BC2 and BC3 already include the alpha channel, so this extra logic is not used, and you always have 4 opaque colors.

For the alpha portion, BC3 uses two alpha values and then generates a look-up table based on those values:

alpha[0] = alpha0 = pBC3->alpha[0];
alpha[1] = alpha1 = pBC3->alpha[1];

if (alpha0 > alpha1)
{
    // 6 interpolated alpha values.
    alpha[2] = lerp(alpha0, alpha1, 1 / 7);
    alpha[3] = lerp(alpha0, alpha1, 2 / 7);
    alpha[4] = lerp(alpha0, alpha1, 3 / 7);
    alpha[5] = lerp(alpha0, alpha1, 4 / 7);
    alpha[6] = lerp(alpha0, alpha1, 5 / 7);
    alpha[7] = lerp(alpha0, alpha1, 6 / 7);
}
else
{
    // 4 interpolated alpha values.
    alpha[2] = lerp(alpha0, alpha1, 1 / 5);
    alpha[3] = lerp(alpha0, alpha1, 2 / 5);
    alpha[4] = lerp(alpha0, alpha1, 3 / 5);
    alpha[5] = lerp(alpha0, alpha1, 4 / 5);
    alpha[6] = 0;
    alpha[7] = 255;
}

uint32_t dw = uint32_t(pBC3->bitmap[0]) | uint32_t(pBC3->bitmap[1] << 8)
    | uint32_t(pBC3->bitmap[2] << 16);

for (size_t i = 0; i < 8; ++i, dw >>= 3)
    pColor[i].a = alpha[dw & 0x7];

dw = uint32_t(pBC3->bitmap[3]) | uint32_t(pBC3->bitmap[4] << 8)
    | uint32_t(pBC3->bitmap[5] << 16);

for (size_t i = 8; i < NUM_PIXELS_PER_BLOCK; ++i, dw >>= 3)
    pColor[i].a = alpha[dw & 0x7];

DirectXTex includes functions for doing all the compression/decompression for all BC formats.

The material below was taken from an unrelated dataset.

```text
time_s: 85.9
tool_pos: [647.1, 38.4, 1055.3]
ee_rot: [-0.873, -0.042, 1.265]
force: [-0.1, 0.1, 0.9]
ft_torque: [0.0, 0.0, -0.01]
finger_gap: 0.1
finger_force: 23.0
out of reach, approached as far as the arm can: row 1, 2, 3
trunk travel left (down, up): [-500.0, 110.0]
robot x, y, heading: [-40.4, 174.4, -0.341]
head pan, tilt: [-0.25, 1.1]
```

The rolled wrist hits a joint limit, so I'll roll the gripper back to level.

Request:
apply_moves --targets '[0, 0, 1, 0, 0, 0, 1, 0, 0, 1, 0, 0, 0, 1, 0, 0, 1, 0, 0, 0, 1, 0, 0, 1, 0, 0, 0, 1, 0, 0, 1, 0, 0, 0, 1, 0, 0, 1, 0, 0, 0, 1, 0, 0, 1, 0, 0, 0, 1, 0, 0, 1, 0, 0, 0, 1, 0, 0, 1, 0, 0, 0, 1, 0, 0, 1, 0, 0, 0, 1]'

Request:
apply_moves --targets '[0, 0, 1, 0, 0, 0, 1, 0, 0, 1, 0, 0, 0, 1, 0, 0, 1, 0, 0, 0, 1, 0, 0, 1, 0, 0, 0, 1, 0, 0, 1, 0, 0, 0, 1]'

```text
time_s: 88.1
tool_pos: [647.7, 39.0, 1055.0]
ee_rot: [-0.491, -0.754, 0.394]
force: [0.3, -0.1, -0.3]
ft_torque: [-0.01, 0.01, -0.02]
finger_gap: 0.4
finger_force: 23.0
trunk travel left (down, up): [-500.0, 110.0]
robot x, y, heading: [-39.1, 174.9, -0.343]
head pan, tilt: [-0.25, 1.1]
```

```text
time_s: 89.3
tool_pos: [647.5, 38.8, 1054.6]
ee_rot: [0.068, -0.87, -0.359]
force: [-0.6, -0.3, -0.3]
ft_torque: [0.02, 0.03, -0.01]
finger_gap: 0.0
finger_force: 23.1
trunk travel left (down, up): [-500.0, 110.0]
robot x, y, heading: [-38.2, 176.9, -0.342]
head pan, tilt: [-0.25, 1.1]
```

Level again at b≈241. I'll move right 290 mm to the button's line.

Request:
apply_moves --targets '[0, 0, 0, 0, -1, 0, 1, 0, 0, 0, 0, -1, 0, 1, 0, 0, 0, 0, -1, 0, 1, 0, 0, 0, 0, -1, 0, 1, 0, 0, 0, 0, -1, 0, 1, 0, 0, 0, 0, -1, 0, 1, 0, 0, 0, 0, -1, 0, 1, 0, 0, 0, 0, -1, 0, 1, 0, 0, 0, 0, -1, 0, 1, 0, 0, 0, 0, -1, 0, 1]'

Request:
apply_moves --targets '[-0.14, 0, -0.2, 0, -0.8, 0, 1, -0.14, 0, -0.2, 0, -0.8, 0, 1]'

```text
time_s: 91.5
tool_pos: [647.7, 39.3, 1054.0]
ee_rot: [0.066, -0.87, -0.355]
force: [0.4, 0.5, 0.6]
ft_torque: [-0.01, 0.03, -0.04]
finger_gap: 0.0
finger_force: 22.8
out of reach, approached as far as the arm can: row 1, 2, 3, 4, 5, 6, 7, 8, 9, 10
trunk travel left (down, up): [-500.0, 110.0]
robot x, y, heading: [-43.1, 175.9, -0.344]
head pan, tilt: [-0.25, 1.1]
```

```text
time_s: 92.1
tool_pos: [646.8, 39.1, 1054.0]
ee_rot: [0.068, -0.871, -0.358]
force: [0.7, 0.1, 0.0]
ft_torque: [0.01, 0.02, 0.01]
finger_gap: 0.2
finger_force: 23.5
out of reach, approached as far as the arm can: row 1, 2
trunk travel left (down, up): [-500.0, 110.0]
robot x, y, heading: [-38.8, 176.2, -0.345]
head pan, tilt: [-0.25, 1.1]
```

If you want to know what the pseudo-function lerp does, see wikipedia or HLSL docs.

Rendering with a compressed texture

If you are going to be rendering with Direct3D, you do not need to decompress the texture. All Direct3D hardware feature levels include support for BC1 - BC3 texture compression. You just create the texture with the DXGI_FORMAT_BC3_UNORM format and create the texture as normal. Something like this:

D3D11_TEXTURE2D_DESC desc = {};
desc.Width = textureHeader.dwWidth;
desc.Height = textureHeader.dwHeight;
desc.MipLevels = desc.ArraySize = 1;
desc.Format = DXGI_FORMAT_BC3_UNORM;
desc.SampleDesc.Count = 1;
desc.Usage = D3D11_USAGE_DEFAULT;
desc.BindFlags = D3D11_BIND_SHADER_RESOURCE;


D3D11_SUBRESOURCE_DATA initData = {}; 
initData.pSrcBits = temp;
initData.SysMemPitch = 16 * (textureHeader.dwWidth / 4);
    // For BC compressed textures pitch is the number of bytes in a ROW of blocks

Microsoft::WRL::ComPtr<ID3D11Texture2D> pTexture;
hr = device->CreateTexture2D( &desc, &initData, &pTexture );
if (FAILED(hr))
    // error

For a full-featured DDS loader that supports arbitrary DXGI formats, mipmaps, texture arrays, volume maps, cubemaps, cubemap arrays, etc. See DDSTextureLoader. This code is included in DirectX Tool Kit for DX11 / DX12. There's standalone versions for DirectX 9, DirectX 10, and DirectX 11 in DirectXTex.

If loading legacy DDS files (i.e. those that do not map directly to DXGI formats), then use the DDS functions in DirectXTex which does all the various pixel format conversions required (3:3:2, 3:3:2:8, 4:4, 8:8:8, P8, A8P8, etc.)